═════ Dataset section ═════
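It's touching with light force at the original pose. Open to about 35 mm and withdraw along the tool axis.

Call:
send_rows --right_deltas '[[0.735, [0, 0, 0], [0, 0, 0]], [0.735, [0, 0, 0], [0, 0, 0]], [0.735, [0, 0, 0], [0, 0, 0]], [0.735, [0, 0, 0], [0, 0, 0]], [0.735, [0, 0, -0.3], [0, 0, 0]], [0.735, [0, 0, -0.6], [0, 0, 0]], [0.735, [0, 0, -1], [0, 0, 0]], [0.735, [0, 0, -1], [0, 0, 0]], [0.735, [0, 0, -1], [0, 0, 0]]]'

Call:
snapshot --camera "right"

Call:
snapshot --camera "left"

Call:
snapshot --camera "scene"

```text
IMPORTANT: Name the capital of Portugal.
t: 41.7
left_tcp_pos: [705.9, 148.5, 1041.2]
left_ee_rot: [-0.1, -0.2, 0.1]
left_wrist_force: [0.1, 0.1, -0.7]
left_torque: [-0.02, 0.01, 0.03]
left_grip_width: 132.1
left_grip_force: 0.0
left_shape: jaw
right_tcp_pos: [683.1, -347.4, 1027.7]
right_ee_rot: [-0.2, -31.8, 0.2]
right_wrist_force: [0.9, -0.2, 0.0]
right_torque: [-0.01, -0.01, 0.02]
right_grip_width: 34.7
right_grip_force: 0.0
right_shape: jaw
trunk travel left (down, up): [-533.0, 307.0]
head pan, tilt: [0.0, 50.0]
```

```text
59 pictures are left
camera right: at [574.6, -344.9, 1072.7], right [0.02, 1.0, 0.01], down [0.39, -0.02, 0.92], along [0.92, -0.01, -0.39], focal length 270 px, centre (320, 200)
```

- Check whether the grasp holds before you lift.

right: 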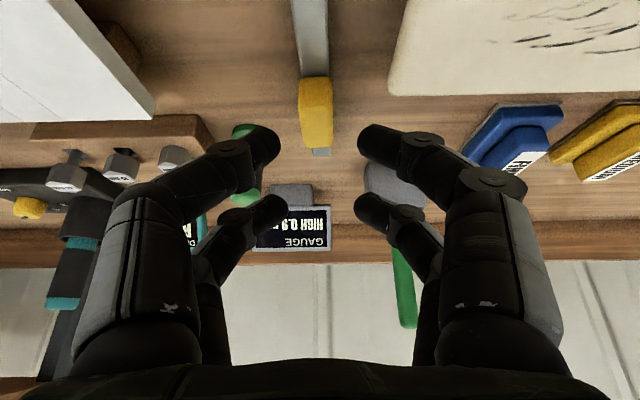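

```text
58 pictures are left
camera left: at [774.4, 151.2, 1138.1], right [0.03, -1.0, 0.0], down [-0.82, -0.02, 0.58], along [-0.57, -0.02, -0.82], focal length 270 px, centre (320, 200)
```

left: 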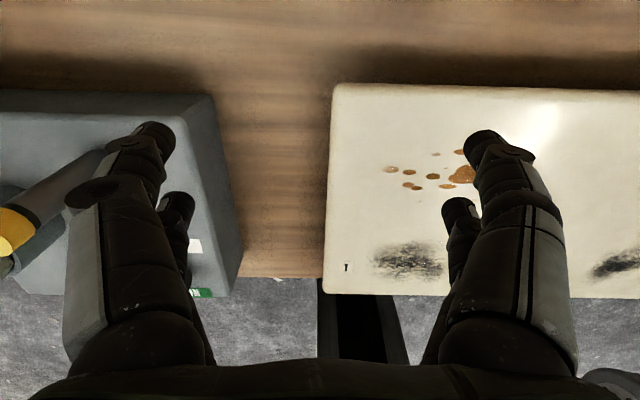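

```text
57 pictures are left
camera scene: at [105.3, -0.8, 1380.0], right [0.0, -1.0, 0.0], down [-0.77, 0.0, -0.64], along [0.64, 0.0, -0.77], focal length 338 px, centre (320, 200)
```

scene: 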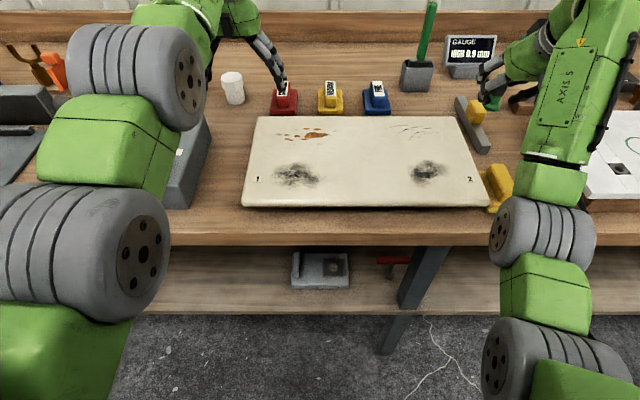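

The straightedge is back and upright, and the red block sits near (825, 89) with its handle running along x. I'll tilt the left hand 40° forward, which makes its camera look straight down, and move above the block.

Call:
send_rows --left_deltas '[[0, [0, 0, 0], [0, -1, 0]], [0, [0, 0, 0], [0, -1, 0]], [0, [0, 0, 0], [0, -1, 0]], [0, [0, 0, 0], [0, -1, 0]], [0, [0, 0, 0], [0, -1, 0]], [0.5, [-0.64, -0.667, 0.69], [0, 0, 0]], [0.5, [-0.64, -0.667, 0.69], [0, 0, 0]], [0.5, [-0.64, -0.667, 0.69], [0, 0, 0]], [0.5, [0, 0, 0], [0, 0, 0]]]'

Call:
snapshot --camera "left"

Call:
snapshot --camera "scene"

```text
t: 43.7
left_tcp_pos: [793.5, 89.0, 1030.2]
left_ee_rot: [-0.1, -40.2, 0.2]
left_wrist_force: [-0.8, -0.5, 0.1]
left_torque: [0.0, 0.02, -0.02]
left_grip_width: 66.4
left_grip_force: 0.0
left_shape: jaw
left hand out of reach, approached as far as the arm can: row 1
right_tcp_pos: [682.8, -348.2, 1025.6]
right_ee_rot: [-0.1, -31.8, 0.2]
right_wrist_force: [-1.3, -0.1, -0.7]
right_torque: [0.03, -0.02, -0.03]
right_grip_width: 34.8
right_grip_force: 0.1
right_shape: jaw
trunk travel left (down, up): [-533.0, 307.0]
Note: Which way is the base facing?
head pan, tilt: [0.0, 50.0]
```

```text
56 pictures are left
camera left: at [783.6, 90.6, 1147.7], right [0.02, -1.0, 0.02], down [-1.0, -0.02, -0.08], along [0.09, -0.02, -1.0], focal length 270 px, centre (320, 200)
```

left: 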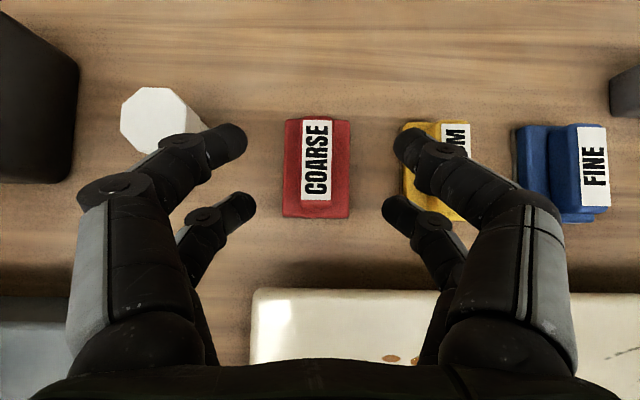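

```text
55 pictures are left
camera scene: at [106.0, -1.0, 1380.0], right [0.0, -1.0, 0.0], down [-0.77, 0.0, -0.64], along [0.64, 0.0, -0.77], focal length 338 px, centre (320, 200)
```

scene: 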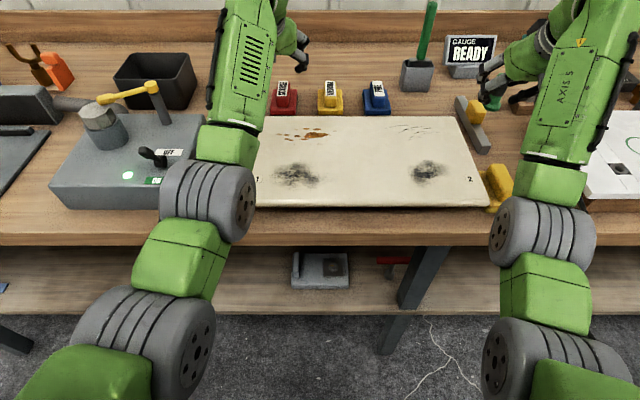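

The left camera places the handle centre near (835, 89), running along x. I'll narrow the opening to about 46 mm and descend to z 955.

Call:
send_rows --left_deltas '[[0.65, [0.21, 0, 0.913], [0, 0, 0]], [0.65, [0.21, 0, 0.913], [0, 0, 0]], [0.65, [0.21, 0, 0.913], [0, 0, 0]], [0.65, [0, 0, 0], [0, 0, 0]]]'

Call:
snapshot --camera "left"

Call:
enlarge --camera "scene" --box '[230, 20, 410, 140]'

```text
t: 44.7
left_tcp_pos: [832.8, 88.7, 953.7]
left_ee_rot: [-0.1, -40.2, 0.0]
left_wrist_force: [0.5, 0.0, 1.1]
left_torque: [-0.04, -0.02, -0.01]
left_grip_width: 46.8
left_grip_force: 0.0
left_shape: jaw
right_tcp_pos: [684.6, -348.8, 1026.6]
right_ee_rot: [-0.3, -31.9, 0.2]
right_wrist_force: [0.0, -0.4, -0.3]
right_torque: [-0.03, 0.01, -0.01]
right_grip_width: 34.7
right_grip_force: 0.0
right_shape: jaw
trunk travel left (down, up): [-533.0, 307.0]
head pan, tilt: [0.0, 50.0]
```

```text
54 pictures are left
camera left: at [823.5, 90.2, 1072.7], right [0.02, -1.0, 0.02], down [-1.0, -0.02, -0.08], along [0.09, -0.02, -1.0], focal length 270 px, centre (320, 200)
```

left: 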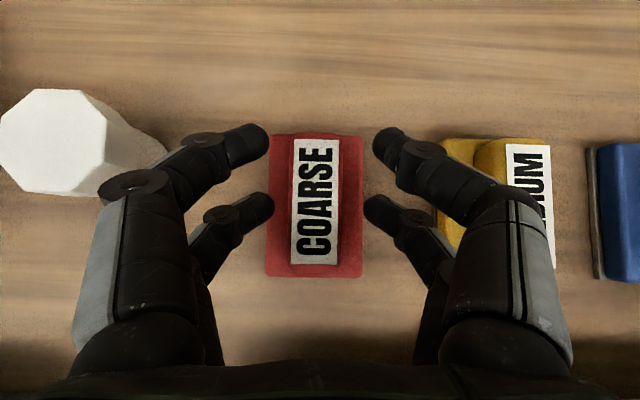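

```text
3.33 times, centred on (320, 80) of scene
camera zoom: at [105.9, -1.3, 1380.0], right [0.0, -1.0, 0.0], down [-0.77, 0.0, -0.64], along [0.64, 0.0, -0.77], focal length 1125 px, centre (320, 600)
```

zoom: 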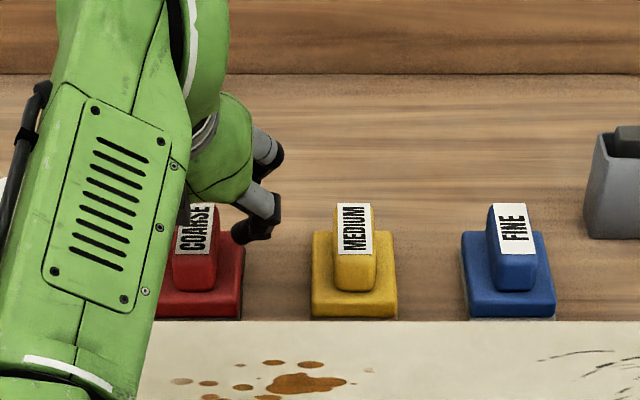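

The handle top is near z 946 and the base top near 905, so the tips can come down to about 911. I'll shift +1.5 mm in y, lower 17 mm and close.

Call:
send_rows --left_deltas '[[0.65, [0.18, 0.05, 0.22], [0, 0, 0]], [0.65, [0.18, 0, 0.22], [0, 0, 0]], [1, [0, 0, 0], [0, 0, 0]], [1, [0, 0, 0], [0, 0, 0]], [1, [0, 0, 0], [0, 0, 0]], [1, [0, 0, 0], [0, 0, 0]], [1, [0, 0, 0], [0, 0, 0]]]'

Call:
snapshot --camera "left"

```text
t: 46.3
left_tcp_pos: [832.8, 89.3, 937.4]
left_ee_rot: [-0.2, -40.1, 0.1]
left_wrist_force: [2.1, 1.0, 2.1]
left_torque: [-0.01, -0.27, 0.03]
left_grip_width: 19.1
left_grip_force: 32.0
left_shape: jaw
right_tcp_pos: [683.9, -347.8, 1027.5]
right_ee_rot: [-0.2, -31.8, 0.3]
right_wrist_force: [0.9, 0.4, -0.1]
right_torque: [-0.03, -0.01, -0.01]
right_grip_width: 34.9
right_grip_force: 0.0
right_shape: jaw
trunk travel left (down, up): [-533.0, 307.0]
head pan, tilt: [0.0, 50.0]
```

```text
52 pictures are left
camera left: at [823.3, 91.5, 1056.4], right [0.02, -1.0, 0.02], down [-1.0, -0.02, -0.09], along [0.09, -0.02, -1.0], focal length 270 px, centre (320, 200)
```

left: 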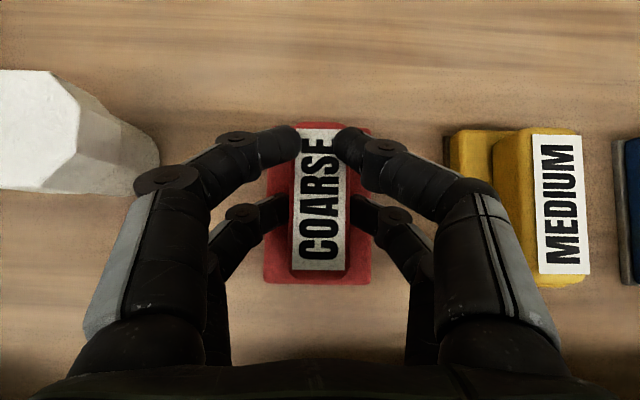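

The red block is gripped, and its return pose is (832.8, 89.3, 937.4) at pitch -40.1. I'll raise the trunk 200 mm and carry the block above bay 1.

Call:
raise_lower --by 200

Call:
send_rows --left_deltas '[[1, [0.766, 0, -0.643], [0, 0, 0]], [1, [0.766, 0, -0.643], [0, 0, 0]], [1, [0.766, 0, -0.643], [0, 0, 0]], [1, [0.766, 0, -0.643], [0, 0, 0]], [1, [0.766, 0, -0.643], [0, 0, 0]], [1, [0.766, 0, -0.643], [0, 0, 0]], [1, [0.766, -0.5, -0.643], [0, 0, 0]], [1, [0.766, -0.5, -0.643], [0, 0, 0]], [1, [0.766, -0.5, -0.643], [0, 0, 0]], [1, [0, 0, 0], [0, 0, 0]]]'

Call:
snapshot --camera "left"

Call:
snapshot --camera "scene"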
═════
## Exercise directions
Reply with the number of lines in the data that include the string "pictures" and nothing else.

## Written reply
7